Interwoven Globe: The Worldwide Textile Trade, 1500-1800

Beginning in the sixteenth century, the golden age of European overseas navigation brought about the flowering of an abundant textile trade. Textiles and textile designs made their way around the globe, from India and Asia to Europe, between India and Asia and Southeast Asia, from Europe back to the east, and eventually to the west to the colonies of the Americas. Trade textiles blended the traditional designs, materials, and skills of the cultures that produced them, as well as some of the aesthetic preferences of their consumers. As such, they offer a chance to explore broad networks of cultural and material exchange and the specific local conditions in which such objects were made and used.
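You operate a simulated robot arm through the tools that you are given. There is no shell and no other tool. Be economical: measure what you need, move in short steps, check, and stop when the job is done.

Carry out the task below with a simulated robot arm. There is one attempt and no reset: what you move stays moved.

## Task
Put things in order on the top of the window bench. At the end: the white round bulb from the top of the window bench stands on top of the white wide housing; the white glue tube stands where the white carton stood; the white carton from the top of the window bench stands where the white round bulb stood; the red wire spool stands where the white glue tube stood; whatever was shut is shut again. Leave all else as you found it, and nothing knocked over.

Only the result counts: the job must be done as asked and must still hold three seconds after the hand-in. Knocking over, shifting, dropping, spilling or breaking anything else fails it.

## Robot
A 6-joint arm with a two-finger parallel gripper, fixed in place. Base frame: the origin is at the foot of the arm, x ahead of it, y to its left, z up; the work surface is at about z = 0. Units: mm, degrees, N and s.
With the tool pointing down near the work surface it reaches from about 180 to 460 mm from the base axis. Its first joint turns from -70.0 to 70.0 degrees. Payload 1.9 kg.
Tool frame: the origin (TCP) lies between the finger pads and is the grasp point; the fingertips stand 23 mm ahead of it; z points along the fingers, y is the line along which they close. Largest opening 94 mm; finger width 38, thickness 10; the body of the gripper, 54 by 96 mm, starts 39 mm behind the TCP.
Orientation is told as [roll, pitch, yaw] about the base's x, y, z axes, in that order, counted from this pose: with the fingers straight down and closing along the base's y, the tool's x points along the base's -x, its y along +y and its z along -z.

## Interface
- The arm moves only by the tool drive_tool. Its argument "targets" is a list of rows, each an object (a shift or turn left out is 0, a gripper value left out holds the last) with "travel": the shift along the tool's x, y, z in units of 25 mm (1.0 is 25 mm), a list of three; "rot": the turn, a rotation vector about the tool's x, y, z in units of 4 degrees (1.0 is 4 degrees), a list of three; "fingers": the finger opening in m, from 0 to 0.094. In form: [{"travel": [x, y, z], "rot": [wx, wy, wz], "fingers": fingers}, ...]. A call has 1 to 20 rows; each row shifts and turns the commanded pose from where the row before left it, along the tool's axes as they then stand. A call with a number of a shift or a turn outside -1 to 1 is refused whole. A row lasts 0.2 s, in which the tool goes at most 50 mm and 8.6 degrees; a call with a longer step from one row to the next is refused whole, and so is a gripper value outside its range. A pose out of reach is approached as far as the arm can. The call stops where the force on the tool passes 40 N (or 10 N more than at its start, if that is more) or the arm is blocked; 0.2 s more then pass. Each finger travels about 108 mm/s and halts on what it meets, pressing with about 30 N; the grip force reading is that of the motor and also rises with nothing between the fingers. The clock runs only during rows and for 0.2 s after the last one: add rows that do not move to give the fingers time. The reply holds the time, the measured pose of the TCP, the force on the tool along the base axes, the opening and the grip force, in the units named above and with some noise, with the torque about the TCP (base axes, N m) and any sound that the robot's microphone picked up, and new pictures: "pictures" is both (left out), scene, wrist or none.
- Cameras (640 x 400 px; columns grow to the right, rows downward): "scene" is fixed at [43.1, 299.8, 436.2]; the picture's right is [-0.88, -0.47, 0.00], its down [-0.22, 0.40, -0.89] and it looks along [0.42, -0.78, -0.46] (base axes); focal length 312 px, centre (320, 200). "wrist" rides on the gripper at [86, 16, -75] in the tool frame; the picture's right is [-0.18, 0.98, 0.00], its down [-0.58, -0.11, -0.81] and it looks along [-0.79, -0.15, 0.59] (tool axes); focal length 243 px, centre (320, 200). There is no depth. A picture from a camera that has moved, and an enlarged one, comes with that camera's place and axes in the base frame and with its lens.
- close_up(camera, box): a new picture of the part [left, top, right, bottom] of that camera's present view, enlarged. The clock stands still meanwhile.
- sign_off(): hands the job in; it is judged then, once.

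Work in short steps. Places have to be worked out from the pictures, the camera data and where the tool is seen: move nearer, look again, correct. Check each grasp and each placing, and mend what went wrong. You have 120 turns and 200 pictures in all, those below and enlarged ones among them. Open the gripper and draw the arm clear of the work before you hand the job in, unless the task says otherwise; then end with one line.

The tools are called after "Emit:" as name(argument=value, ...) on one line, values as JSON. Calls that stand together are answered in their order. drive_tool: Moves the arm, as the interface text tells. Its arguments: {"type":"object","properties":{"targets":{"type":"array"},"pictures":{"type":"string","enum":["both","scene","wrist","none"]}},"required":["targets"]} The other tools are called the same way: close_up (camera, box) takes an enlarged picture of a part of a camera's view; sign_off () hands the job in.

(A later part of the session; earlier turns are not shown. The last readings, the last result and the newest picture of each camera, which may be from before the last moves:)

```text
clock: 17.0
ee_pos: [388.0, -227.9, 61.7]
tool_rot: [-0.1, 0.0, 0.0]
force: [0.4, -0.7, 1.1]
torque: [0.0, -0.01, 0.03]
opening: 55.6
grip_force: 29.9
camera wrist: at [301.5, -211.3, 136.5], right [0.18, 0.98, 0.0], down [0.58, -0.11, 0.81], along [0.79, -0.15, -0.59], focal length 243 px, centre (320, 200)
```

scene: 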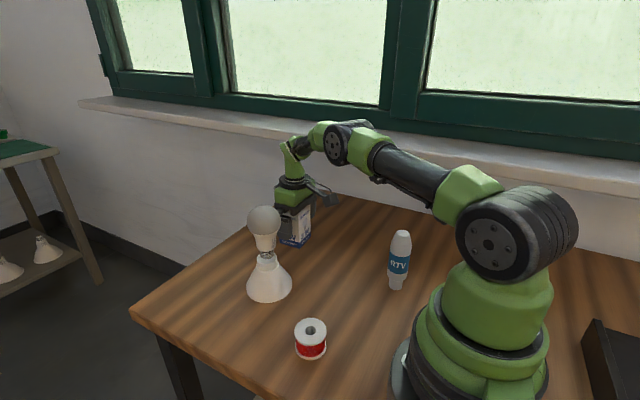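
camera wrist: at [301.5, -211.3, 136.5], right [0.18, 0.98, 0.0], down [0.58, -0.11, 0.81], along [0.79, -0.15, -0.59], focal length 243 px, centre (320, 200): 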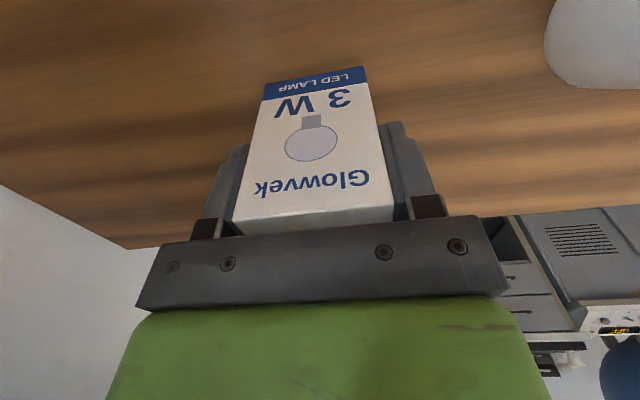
This seminar, run at the Metropolitan Museum in conjunction with the exhibition of the same name, takes trade textiles as its theme, offering participants a chance for close and sustained study of the objects on view and of the historical patterns they exemplify. Meetings will take place in the exhibition galleries and the Met’s Antonio Ratti Textile Center, where students will gain experience with the close analysis of objects, using trade textiles in the collection to write both catalogue-style entries and a longer research paper modeled on an article for an academic journal such as Textile History. Guest instructors include exhibition curators Amelia Peck (American Wing) and Melinda Watt (European Sculpture and Decorative Arts), in addition to other co-curators and specialists. 3 credits. Satisfies pre-1800 requirement.